100 years after 31 people died in the Binghamton Clothing Company fire on Wall Street the details of that day are still chilling.

"Some of the women went back in for their purses. Others were trapped by the flames and either leapt to their death off the roof and upper stories or burned to death in the flames," said Broome County Historian Gerald Smith.

"The scene on the upper floors was one of horror. Flames spread with incredible speed, fanned by air from open windows and travelling like lightning up the stairwells. Women dangled from ledges, leaped from windows and were trapped in elevators and swallowed by flames," said Binghamton Fire Chief Daniel Thomas.

Among the victims were Sidney Dimmock, who went back into the burning building to save others, and Nellie Connor, who's calm instruction helped lead many of the 111 workers of the factory to safety.
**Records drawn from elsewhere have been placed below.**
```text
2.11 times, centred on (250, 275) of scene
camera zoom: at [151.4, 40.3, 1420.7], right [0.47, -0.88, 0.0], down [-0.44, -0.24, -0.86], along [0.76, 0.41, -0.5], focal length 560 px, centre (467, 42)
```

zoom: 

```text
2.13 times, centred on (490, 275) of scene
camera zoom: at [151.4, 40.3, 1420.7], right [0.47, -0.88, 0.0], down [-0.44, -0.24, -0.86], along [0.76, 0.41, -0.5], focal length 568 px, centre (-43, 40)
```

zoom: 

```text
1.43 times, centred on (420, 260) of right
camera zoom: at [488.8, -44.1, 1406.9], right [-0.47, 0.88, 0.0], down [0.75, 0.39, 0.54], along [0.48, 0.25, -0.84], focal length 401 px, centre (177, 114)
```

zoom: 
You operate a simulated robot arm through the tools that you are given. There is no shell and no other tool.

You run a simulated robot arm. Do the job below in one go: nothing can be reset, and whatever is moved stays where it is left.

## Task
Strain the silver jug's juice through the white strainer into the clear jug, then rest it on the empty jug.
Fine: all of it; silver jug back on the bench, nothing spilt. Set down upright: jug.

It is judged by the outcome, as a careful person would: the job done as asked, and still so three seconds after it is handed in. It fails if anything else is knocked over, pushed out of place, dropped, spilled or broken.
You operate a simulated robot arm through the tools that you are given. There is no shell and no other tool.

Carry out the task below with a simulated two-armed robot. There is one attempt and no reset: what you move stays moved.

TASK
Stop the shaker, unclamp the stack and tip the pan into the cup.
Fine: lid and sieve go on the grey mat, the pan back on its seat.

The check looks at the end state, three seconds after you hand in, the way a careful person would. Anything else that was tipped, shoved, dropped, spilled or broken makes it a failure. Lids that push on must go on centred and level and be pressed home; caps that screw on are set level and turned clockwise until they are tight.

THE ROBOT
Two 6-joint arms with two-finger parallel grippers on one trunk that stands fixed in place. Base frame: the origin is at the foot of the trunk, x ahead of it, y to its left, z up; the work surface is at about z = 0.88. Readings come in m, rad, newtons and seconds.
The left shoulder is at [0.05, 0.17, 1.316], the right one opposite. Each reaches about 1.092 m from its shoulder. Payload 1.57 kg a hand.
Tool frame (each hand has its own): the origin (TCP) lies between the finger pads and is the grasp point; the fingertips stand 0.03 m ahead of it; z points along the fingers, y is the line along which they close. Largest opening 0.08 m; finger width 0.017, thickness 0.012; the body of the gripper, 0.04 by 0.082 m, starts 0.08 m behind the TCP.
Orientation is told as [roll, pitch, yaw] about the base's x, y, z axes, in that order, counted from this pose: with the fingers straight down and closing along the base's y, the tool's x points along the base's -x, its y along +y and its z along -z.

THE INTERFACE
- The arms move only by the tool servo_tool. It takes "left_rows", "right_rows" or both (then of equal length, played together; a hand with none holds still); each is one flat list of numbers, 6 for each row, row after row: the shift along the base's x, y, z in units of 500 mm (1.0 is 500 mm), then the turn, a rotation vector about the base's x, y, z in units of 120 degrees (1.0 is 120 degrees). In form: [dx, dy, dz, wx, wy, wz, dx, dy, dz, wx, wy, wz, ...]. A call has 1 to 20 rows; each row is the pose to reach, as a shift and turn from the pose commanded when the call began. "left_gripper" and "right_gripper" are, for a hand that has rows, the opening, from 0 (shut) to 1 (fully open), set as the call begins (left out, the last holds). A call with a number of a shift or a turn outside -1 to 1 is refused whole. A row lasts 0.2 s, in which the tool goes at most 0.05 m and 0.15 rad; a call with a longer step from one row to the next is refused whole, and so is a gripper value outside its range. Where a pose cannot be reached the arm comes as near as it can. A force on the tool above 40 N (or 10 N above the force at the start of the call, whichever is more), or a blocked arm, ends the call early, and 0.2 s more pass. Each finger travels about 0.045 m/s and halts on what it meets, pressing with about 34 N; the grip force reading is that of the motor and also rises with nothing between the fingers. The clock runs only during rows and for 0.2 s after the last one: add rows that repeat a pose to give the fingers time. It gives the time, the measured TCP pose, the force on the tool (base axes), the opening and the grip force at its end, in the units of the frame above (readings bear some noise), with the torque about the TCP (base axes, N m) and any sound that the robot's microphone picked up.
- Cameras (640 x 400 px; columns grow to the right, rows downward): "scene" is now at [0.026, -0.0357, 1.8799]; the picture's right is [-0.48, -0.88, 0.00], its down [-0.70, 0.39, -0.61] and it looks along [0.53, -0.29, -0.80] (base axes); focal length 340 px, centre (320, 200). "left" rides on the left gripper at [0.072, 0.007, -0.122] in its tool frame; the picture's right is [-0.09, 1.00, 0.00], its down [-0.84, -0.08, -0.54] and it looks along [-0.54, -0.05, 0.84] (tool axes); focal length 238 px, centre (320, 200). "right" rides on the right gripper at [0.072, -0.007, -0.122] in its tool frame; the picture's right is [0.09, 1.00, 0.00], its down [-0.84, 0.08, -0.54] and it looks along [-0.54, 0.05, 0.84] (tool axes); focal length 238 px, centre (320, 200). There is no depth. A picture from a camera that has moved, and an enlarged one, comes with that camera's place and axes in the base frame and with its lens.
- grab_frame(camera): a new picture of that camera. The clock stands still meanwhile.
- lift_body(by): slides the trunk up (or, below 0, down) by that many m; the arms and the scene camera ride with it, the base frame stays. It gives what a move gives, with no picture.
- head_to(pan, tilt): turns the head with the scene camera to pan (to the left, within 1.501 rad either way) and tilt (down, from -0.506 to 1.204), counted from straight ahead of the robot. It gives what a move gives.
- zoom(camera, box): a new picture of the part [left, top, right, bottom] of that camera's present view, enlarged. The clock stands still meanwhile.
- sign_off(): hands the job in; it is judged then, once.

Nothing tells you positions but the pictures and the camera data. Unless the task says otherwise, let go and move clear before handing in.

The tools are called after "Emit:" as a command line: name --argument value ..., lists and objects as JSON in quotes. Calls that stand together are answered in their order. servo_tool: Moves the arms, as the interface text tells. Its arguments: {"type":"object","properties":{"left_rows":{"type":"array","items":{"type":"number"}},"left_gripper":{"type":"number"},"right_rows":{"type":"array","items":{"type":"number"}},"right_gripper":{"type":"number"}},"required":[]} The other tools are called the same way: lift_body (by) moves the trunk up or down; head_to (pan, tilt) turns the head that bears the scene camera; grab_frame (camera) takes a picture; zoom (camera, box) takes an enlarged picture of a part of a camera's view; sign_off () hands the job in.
"My mother always told us the story about the fire adn how she saved so many people by calming their fears," said Kathy Howell, great niece of Nellie Connor.

Many descendants of Nellie Connor used today's event as a bittersweet family reunion.

"I'm from down in the area of Carbondale around Scranton. We have people here from Elmira, Hallstead, Great Bend, Binghamton. We have Cousins from Georgia, upstate New York,' said Father Charles Connor, great, great Nephew of Nellie Connor.

"It's wonderful, the fact that people still remember," said Howell.

The legacy of that day, in combination with the Triangle Shirt fire in New York City which killed 146 people a year earlier, was safer conditions for workers who followed.

"All the EJ (Endicott-Johnson) factories that our ancestors probably worked in, or IBM, or Ansco were built safer and better because of this tragedy," said Smith.